Every year, at least 1,000 Pakistani girls are forced into Muslim marriages and made to convert to Islam, according to a new report.

The 'Forced Marriages and Inheritance Deprivation' report from the Karachi-based Aurat Foundation claims that between 100 and 700 Christian girls, and around 300 Hindu girls, are married forcibly each year and forced to convert to Islam.

It quotes statistics from the Movement for Solidarity and Peace Pakistan (MSP), which says that an additional 1,791 forced conversions took place between 2000 and 2012. More than 600 of those converted were originally Christians.

Director of the Aurat Foundation, Mahnaz Rehman, explained to Fides news agency that forced conversion and marriage is common in Pakistan, but is largely ignored by police and civil authorities.

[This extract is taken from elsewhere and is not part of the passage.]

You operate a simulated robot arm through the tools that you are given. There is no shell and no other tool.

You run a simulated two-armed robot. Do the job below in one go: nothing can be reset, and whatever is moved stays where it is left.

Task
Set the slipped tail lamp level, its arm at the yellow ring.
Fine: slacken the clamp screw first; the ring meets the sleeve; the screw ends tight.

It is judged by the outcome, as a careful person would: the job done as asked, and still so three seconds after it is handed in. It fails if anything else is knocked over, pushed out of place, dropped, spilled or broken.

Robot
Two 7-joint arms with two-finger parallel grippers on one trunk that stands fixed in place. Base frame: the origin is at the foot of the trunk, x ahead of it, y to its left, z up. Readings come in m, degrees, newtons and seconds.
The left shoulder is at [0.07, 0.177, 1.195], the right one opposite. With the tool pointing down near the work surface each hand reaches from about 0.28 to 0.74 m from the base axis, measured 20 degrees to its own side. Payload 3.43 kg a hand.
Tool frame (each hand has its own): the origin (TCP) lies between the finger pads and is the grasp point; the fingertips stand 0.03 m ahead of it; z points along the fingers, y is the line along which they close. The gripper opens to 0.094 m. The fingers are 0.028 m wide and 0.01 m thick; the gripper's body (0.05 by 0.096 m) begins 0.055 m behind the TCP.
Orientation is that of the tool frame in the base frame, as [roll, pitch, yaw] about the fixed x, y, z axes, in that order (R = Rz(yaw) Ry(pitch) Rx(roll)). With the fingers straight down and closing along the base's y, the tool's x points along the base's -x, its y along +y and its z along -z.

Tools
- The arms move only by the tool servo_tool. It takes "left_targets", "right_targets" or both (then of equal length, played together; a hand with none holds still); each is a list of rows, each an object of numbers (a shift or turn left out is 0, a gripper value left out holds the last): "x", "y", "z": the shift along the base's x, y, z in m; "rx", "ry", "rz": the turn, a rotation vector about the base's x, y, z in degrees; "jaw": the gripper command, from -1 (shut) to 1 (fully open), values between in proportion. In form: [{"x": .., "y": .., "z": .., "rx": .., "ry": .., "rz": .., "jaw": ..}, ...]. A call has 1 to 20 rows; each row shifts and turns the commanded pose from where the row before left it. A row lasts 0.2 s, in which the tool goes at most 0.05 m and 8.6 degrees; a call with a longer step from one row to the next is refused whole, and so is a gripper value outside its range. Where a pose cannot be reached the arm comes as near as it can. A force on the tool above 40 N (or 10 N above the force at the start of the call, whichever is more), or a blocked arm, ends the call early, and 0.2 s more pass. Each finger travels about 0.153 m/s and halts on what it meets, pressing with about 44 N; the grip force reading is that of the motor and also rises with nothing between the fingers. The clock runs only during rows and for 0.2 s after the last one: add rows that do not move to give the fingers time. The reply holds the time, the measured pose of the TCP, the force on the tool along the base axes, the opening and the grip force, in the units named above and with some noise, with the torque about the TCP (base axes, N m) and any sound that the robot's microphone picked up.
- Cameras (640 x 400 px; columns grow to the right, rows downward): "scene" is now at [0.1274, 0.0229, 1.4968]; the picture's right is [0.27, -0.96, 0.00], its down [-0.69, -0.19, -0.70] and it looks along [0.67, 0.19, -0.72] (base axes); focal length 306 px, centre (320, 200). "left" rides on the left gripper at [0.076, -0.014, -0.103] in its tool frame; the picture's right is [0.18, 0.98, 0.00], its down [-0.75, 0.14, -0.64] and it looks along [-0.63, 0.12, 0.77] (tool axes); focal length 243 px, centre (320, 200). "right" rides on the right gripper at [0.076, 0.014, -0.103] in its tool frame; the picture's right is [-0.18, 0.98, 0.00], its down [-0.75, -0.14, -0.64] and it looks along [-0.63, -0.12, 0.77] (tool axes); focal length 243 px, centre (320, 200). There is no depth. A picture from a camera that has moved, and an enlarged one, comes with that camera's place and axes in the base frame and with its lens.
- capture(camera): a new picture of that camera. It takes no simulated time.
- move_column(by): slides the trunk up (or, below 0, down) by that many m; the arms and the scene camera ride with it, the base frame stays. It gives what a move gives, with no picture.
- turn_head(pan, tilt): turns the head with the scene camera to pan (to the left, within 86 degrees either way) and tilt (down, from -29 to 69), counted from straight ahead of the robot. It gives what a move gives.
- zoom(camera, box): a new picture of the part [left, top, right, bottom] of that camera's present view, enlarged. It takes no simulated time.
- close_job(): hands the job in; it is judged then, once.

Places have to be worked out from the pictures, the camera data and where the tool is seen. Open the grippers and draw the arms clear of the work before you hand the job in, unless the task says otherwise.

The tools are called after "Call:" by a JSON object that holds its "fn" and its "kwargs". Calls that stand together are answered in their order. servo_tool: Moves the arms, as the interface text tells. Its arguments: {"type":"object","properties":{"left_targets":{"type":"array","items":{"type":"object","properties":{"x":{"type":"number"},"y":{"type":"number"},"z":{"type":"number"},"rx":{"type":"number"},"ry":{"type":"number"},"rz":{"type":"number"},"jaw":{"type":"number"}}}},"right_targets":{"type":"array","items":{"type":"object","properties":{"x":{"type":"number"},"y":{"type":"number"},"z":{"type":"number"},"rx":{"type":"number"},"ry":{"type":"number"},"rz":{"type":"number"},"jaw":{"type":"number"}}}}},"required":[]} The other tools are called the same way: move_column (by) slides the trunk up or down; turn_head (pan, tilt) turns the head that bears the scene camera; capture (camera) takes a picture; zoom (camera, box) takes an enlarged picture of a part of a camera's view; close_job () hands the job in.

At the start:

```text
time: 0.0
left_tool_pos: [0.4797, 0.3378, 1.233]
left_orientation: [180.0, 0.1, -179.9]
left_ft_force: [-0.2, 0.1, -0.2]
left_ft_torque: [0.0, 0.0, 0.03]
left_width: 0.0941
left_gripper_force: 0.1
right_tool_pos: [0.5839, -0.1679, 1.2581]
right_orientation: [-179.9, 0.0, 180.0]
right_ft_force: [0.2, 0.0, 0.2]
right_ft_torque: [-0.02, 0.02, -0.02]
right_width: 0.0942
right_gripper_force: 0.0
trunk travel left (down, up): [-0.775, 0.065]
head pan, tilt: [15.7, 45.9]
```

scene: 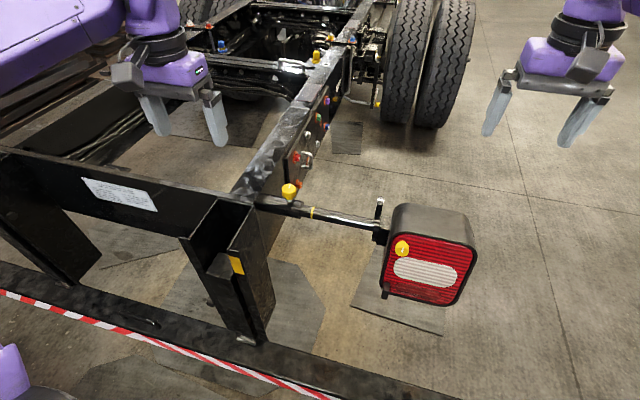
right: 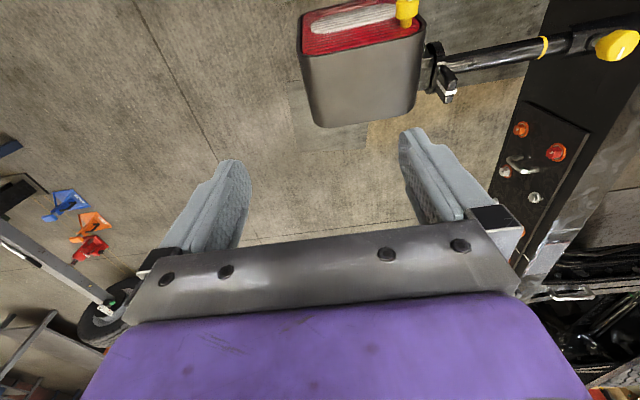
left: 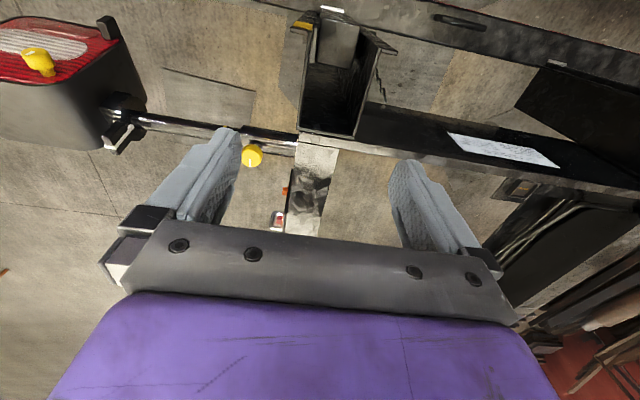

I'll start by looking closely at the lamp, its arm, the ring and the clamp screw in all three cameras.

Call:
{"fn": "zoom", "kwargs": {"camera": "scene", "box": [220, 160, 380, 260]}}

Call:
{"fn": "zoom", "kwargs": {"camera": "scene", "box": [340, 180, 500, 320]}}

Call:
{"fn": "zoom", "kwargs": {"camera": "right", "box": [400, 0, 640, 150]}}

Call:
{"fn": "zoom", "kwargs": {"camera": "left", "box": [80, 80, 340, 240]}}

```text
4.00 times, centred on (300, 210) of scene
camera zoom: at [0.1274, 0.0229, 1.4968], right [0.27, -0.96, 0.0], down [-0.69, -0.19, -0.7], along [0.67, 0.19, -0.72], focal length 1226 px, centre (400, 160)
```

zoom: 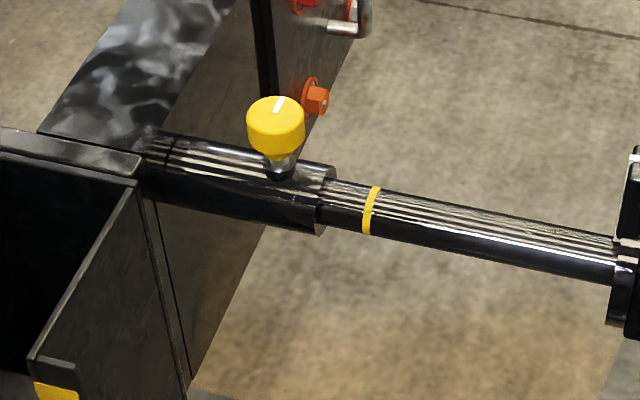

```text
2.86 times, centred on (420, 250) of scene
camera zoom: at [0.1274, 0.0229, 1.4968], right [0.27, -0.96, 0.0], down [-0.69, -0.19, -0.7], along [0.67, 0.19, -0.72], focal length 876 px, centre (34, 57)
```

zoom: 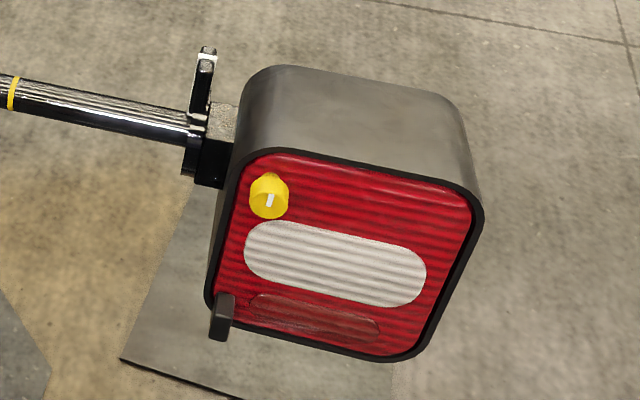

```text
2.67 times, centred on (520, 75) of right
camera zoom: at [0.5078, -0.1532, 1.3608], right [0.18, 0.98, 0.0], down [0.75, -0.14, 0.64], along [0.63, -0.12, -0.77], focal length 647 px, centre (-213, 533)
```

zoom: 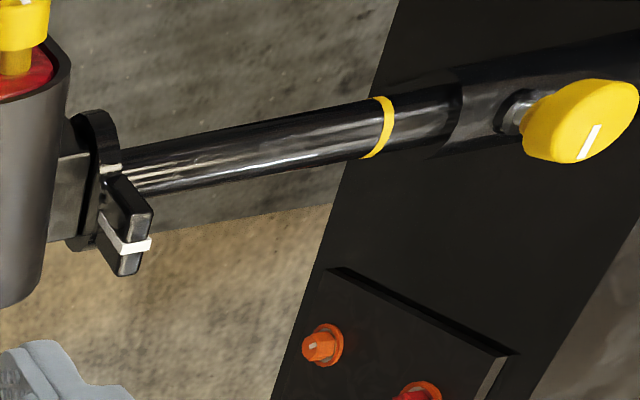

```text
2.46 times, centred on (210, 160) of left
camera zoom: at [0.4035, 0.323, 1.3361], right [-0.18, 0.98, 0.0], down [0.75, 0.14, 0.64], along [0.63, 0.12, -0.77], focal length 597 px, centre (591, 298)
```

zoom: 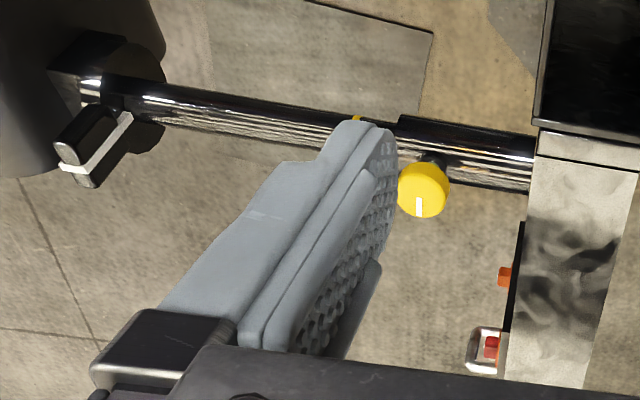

Women face significant discrimination, particularly on a religious basis, she added. Those who are forced to marry are often threatened and pressurised by their husband and his family to declare that their conversion was voluntary, even if the case is taken to court.

When MSP first released its statistics last year, its investigation found that forced marriages usually follow a similar pattern: girls, often between the ages of 12 and 25, are abducted, made to convert to Islam, and then married to the abductor or an associate. If a complaint is filed, then "girls are held in custody by the abductors [until the hearing] and suffer all kinds of abuse and violence," the Aurat Foundation states.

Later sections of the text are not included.